**SELECTED EXCERPT**
There are a few ways to do that depending on exactly what you want.
From your script, you may just clip your image.
im = imshow(Z, extent=(-1, 1, -1, 1))
im.set_clip_path(Circle((0,0),1, transform=ax.transData))
(Note the use of extent keyword in imshow)
Or,
You can use polar coordinate with pcolormesh for image display. But
your data need to be defined in the polar coordinate, unlike your
script.
# function defined in polar coordinate
def func5(theta, r):
y = r*np.sin(theta)
theta=np.arcsin(y)
return np.cos(theta)
R=1.
n_theta, n_r = 360, 100
# cooridnates of the mesh
theta = np.linspace(0, 2*np.pi, n_theta+1)
r = np.linspace(0., R, n_r + 1)
dr, dtheta = r[1]-r[0], theta[1]-theta[0]
# cooridnate for the data point
theta_d = np.arange(dtheta/2., 2*np.pi, dtheta)
r_d = np.arange(dr/2., R, dr)
TT, RR = meshgrid(theta_d, r_d)
Z = func5(TT, RR)
ax=subplot(1,1,1, projection="polar", aspect=1.)
ax.pcolormesh(theta, r, Z)
-JJ
On Mon, Apr 6, 2009 at 6:35 AM, Lorenzo Isella <lorenzo.ise...@gmail.com> wrote:
> Hello,
> So maybe a couple of images can help.
> Using the code
>
>
> #!/usr/bin/env python
> """
> See pcolor_demo2 for a much faster way of generating pcolor plots
> """
> from __future__ import division
> from pylab import *
>
> def func3(x,y):
> return (1- x/2 + x**5 + y**3)*exp(-x**2-y**2)
>
>
> def func4(x,y):
> theta=arcsin(y)
> return cos(theta)
>
>
> # make these smaller to increase the resolution
> dx, dy = 0.05, 0.05
>
> x = arange(-1.0, 1.0, dx)
> y = arange(-1.0, 1.0, dy)
> X,Y = meshgrid(x, y)
>
> Z = func4(X, Y)
>
> print "Z is, ", Z
>
> ax = subplot(111)
> im = imshow(Z, cmap=cm.jet)
> #im.set_interpolation('nearest')
> #im.set_interpolation('bicubic')
> im.set_interpolation('bilinear')
> #ax.set_image_extent(-3, 3, -3, 3)
>
> show()
>
> I can get the attached image.png, but what I am really after is
> image2.png (the same quantity plotted on a circular domain!). How can
> I achieve that (without using scissors on an existing image?).

**DIRECTION A**
Set down the selected excerpt as it stands from "# function defined" to "np.arange(dtheta/2., 2*np.pi, dtheta)", and nothing more.
**DIRECTION B**
Continue the selected excerpt from where it stops.

**SOURCE EXCERPT**
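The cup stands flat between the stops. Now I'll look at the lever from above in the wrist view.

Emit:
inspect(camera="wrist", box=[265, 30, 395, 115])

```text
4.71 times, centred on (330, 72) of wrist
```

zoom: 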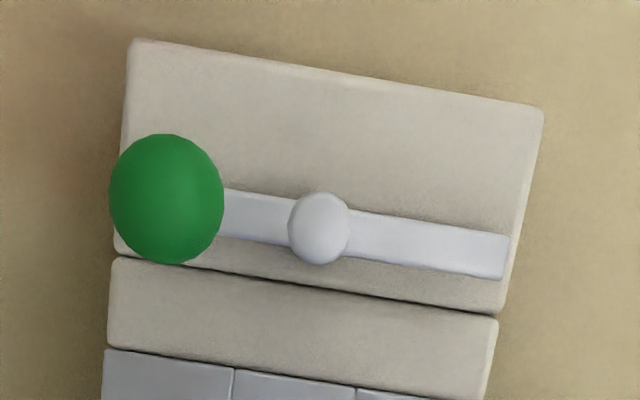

**WRITTEN REPLY A**
# function defined in polar coordinate
def func5(theta, r):
y = r*np.sin(theta)
theta=np.arcsin(y)
return np.cos(theta)
R=1.
n_theta, n_r = 360, 100
# cooridnates of the mesh
theta = np.linspace(0, 2*np.pi, n_theta+1)
r = np.linspace(0., R, n_r + 1)
dr, dtheta = r[1]-r[0], theta[1]-theta[0]
# cooridnate for the data point
theta_d = np.arange(dtheta/2., 2*np.pi, dtheta)

**WRITTEN REPLY B**
> This is what I meant from start.
> Cheers
>
> Lorenzo
>
>
>
>
> 2009/4/3 Jae-Joon Lee <lee.j.j...@gmail.com>:
>> I'm afraid that I'm still confused and there seems to be not much
>> thing I can help..
>>
>> You're considering a circle, but you already have your function in a
>> cartesian coordinate. I'm not sure why you can't just plot in a
>> cartesian coordinate? (in other words, what is wrong with your
>> original script?)
>>
>> There is an "set_image_extent" call in your original script (although
>> commented out). Maybe what you're trying to do is simply
>>
>> im = imshow(Z, cmap=cm.jet, extent=(-3, 3, -3, 3))
>>
>> I'm not sure it would be relevant, but if you have your function or
>> data in (r, theta) coordinate, one simple way is just to use the
>> polar axes with pcolormesh method.
>>
>> n_theta, n_r = 100, 50
>> theta = np.linspace(0, 2*np.pi, n_theta+1)
>> r = np.linspace(0., 1., n_r + 1)
>> data = np.arange(0., n_theta*n_r).reshape(n_r, n_theta)
>> ax=subplot(1,1,1, projection="polar", aspect=1.)
>> ax.pcolormesh(theta, r, data)
>>
>>
>>
>> -JJ
>>
>
>
>
> --
> Life is what happens to you while you're busy making other plans.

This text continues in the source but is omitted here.